In this way, an optical ultrasound imaging apparatus can be provided with a relatively straightforward, effective and fast readout as the interferometer has less sensitivity variation across its surface, meaning that less control is required to adjust the readout apparatus to accurately control for these sensitivity variations.

The apparatus may further comprise a light source, optionally wavelength tuneable, for generating one or more interrogation beams of electromagnetic radiation. The apparatus may further comprise controllable beam directing means operable to direct the one or more interrogation beams onto addressable locations (x,y) across said acoustically sensitive surface. The apparatus may further comprise: phase control means for controlling the phase difference between the optical fields reflected from the two mirrors of the Fabry Perot Interferometer, such as by tuning the wavelength of light or by controlling the cavity thickness, to thereby adjust the sensitivity of the apparatus. The apparatus may further comprise detection means configured to receive and determine one or more values representative of the power of the reflected one or more interrogation beams from the addressable locations (x,y).
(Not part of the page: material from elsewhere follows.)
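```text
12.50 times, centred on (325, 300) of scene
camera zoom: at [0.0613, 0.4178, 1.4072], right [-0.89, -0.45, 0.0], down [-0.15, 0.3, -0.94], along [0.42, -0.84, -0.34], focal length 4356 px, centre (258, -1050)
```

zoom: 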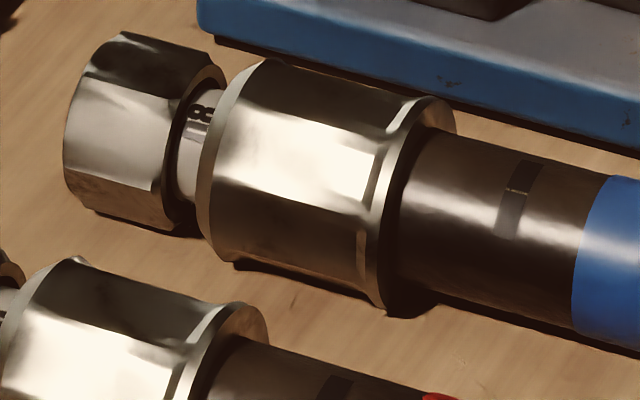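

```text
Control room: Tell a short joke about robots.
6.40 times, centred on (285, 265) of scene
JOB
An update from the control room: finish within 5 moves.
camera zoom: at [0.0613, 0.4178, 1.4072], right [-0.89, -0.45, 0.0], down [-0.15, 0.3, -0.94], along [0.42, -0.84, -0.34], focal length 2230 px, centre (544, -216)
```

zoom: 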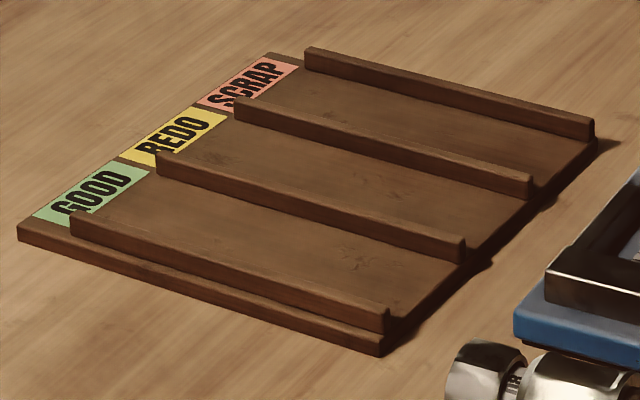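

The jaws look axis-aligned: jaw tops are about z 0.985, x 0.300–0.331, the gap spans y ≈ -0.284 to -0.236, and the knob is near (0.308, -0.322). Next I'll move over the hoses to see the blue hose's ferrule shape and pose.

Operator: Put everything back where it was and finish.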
The apparatus may further comprise a controller configured to, in use, operate one or more of the light source, beam directing means, phase control means, and detection means to: interrogate addressable locations (x,y) of the sensor head at a phase difference of the reflected light fields in the cavity at which the reflected light is sensitive to the incident acoustic field; and receive, from detection means, values representative of the power of the reflected interrogation beam for each interrogated addressable location of the region; and form an image indicative of the signal modulated on the reflected one or more interrogation beams by the acoustic field incident on the acoustically sensitive surface at addressable locations (x,y) across the sensitive surface.

BRIEF DESCRIPTION OF THE DRAWINGS

Certain preferred embodiments of aspects of the disclosure will now be described, by way of example only, and with reference to the accompanying drawings, in which:

FIG. 1 is a perspective view of a planar Fabry Perot etalon provided in a sensor head in accordance with embodiments of the disclosure;

FIG. 2 is a schematic illustration of an apparatus for performing an optical ultrasound imaging in accordance with embodiments of aspects of the disclosure;

FIG. 3 is a sectional view of a planar Fabry Perot etalon in accordance with embodiments of the disclosure;

FIG. 4A is an illustrative graph of an ITF in phase space showing the relationship between reflected interrogation beam power and the phase difference of an interrogation beam for a Fabry Perot sensor in accordance with embodiments of the disclosure, including an indication of a selection of a bias point;

FIG. 4B is a plot of an ITF in wavelength space showing the relationship between reflected interrogation beam power and the wavelength of an interrogation beam for a Fabry Perot sensor in accordance with embodiments of the disclosure, including an indication of a selection of a bias wavelength;

FIG. 5 shows an apparatus for forming a Chemically Vapour Deposited polymeric conformal coating on one or more coating surfaces of a part to be coated for use in embodiments of aspects of the disclosure.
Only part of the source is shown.